• [TASK DETAILS]
Write each line out again exactly as written.

• [SUPPLIED MATERIAL]
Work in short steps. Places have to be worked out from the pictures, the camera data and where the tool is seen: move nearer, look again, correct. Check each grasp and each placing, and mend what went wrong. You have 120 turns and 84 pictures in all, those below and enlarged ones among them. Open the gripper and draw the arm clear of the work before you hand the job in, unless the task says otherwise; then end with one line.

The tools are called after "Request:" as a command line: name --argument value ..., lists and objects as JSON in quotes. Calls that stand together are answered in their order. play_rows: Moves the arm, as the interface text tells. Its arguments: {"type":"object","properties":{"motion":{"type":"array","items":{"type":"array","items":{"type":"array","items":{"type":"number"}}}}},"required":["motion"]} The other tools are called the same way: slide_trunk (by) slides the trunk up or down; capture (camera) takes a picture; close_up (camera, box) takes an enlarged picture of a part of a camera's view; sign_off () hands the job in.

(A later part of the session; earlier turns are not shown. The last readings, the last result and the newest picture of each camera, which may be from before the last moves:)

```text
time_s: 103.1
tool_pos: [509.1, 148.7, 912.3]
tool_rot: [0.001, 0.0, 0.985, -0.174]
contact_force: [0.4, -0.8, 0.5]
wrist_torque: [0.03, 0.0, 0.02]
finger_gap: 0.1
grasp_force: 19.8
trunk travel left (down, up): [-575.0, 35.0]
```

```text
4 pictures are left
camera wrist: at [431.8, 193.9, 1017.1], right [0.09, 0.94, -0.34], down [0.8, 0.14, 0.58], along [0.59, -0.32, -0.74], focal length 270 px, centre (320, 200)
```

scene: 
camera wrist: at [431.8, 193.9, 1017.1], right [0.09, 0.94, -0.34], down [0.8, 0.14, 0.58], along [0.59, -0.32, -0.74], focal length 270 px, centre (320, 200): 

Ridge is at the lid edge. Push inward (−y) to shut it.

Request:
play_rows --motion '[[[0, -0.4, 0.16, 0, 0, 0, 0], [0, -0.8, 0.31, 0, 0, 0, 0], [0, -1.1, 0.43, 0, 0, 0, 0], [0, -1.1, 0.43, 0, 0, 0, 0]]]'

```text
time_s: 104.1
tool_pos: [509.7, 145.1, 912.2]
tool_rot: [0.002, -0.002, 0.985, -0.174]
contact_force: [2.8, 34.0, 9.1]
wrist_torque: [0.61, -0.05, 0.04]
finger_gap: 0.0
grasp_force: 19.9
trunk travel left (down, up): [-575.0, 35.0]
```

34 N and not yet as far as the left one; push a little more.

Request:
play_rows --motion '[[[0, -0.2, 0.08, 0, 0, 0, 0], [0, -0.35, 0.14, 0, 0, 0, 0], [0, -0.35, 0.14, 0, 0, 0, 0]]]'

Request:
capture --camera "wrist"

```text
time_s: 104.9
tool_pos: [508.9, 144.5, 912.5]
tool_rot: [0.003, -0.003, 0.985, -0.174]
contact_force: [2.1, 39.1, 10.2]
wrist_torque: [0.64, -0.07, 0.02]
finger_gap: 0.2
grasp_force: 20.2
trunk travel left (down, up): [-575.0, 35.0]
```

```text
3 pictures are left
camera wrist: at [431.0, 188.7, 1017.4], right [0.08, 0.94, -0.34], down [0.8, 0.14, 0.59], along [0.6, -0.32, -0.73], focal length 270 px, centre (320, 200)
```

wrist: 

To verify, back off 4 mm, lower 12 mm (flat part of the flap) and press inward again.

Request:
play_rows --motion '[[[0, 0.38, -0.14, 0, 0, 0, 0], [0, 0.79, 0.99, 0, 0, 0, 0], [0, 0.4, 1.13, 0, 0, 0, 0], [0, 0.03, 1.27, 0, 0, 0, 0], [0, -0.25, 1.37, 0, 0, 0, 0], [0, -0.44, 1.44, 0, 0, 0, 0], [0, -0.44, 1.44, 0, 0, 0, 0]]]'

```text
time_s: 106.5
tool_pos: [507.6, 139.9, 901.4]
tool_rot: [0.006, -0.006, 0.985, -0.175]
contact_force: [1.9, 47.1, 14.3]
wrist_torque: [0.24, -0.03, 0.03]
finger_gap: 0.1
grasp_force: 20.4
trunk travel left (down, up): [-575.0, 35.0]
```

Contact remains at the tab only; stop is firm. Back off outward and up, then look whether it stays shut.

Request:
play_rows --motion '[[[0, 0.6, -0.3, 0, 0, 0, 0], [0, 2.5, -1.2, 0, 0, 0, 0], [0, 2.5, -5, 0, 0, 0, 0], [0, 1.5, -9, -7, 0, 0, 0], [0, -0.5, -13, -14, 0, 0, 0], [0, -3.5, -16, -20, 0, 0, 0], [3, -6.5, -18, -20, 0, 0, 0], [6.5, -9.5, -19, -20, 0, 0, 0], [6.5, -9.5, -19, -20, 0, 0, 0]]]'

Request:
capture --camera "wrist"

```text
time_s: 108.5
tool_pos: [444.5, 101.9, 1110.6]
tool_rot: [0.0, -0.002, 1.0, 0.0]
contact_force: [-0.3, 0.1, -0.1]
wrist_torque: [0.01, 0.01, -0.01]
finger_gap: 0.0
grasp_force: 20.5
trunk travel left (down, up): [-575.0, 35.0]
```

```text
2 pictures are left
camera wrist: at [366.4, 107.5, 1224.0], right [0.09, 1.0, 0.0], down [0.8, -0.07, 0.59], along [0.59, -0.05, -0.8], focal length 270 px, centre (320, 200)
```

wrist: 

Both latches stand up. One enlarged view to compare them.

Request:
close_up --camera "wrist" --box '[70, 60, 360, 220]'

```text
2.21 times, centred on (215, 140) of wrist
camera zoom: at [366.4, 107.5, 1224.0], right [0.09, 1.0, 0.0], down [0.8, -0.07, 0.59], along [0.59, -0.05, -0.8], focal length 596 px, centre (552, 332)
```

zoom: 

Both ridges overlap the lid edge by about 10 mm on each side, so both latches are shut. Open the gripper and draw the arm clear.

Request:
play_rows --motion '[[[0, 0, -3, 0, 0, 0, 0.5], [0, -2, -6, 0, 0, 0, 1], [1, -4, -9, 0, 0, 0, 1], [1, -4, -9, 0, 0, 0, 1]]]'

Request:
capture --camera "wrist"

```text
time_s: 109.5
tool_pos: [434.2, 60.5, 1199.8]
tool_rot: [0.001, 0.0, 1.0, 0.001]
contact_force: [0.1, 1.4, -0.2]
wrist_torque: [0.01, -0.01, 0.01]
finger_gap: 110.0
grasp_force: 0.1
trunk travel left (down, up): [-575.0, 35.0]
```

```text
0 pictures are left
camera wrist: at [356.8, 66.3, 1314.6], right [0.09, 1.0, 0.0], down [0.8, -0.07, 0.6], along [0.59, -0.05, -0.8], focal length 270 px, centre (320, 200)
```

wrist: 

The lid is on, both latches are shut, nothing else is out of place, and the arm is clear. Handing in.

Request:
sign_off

• [ANSWER TO THE PROBLEM]
Work in short steps. Places have to be worked out from the pictures, the camera data and where the tool is seen: move nearer, look again, correct. Check each grasp and each placing, and mend what went wrong. You have 120 turns and 84 pictures in all, those below and enlarged ones among them. Open the gripper and draw the arm clear of the work before you hand the job in, unless the task says otherwise; then end with one line.

The tools are called after "Request:" as a command line: name --argument value ..., lists and objects as JSON in quotes. Calls that stand together are answered in their order. play_rows: Moves the arm, as the interface text tells. Its arguments: {"type":"object","properties":{"motion":{"type":"array","items":{"type":"array","items":{"type":"array","items":{"type":"number"}}}}},"required":["motion"]} The other tools are called the same way: slide_trunk (by) slides the trunk up or down; capture (camera) takes a picture; close_up (camera, box) takes an enlarged picture of a part of a camera's view; sign_off () hands the job in.

(A later part of the session; earlier turns are not shown. The last readings, the last result and the newest picture of each camera, which may be from before the last moves:)

```text
time_s: 103.1
tool_pos: [509.1, 148.7, 912.3]
tool_rot: [0.001, 0.0, 0.985, -0.174]
contact_force: [0.4, -0.8, 0.5]
wrist_torque: [0.03, 0.0, 0.02]
finger_gap: 0.1
grasp_force: 19.8
trunk travel left (down, up): [-575.0, 35.0]
```

```text
4 pictures are left
camera wrist: at [431.8, 193.9, 1017.1], right [0.09, 0.94, -0.34], down [0.8, 0.14, 0.58], along [0.59, -0.32, -0.74], focal length 270 px, centre (320, 200)
```

scene: 
camera wrist: at [431.8, 193.9, 1017.1], right [0.09, 0.94, -0.34], down [0.8, 0.14, 0.58], along [0.59, -0.32, -0.74], focal length 270 px, centre (320, 200): 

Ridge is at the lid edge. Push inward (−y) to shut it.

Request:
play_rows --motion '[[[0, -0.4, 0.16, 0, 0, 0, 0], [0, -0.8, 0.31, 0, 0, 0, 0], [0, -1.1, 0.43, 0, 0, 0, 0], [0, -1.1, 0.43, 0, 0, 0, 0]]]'

```text
time_s: 104.1
tool_pos: [509.7, 145.1, 912.2]
tool_rot: [0.002, -0.002, 0.985, -0.174]
contact_force: [2.8, 34.0, 9.1]
wrist_torque: [0.61, -0.05, 0.04]
finger_gap: 0.0
grasp_force: 19.9
trunk travel left (down, up): [-575.0, 35.0]
```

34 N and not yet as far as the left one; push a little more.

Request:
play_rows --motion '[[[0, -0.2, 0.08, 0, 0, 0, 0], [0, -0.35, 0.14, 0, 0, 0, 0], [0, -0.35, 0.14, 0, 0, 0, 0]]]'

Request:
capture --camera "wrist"

```text
time_s: 104.9
tool_pos: [508.9, 144.5, 912.5]
tool_rot: [0.003, -0.003, 0.985, -0.174]
contact_force: [2.1, 39.1, 10.2]
wrist_torque: [0.64, -0.07, 0.02]
finger_gap: 0.2
grasp_force: 20.2
trunk travel left (down, up): [-575.0, 35.0]
```

```text
3 pictures are left
camera wrist: at [431.0, 188.7, 1017.4], right [0.08, 0.94, -0.34], down [0.8, 0.14, 0.59], along [0.6, -0.32, -0.73], focal length 270 px, centre (320, 200)
```

wrist: 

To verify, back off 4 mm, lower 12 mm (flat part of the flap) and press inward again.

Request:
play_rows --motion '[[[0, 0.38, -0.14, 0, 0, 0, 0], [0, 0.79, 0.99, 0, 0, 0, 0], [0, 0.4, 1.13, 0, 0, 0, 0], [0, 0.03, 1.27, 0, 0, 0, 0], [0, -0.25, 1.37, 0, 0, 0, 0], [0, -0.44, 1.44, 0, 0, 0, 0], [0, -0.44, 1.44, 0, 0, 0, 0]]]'

```text
time_s: 106.5
tool_pos: [507.6, 139.9, 901.4]
tool_rot: [0.006, -0.006, 0.985, -0.175]
contact_force: [1.9, 47.1, 14.3]
wrist_torque: [0.24, -0.03, 0.03]
finger_gap: 0.1
grasp_force: 20.4
trunk travel left (down, up): [-575.0, 35.0]
```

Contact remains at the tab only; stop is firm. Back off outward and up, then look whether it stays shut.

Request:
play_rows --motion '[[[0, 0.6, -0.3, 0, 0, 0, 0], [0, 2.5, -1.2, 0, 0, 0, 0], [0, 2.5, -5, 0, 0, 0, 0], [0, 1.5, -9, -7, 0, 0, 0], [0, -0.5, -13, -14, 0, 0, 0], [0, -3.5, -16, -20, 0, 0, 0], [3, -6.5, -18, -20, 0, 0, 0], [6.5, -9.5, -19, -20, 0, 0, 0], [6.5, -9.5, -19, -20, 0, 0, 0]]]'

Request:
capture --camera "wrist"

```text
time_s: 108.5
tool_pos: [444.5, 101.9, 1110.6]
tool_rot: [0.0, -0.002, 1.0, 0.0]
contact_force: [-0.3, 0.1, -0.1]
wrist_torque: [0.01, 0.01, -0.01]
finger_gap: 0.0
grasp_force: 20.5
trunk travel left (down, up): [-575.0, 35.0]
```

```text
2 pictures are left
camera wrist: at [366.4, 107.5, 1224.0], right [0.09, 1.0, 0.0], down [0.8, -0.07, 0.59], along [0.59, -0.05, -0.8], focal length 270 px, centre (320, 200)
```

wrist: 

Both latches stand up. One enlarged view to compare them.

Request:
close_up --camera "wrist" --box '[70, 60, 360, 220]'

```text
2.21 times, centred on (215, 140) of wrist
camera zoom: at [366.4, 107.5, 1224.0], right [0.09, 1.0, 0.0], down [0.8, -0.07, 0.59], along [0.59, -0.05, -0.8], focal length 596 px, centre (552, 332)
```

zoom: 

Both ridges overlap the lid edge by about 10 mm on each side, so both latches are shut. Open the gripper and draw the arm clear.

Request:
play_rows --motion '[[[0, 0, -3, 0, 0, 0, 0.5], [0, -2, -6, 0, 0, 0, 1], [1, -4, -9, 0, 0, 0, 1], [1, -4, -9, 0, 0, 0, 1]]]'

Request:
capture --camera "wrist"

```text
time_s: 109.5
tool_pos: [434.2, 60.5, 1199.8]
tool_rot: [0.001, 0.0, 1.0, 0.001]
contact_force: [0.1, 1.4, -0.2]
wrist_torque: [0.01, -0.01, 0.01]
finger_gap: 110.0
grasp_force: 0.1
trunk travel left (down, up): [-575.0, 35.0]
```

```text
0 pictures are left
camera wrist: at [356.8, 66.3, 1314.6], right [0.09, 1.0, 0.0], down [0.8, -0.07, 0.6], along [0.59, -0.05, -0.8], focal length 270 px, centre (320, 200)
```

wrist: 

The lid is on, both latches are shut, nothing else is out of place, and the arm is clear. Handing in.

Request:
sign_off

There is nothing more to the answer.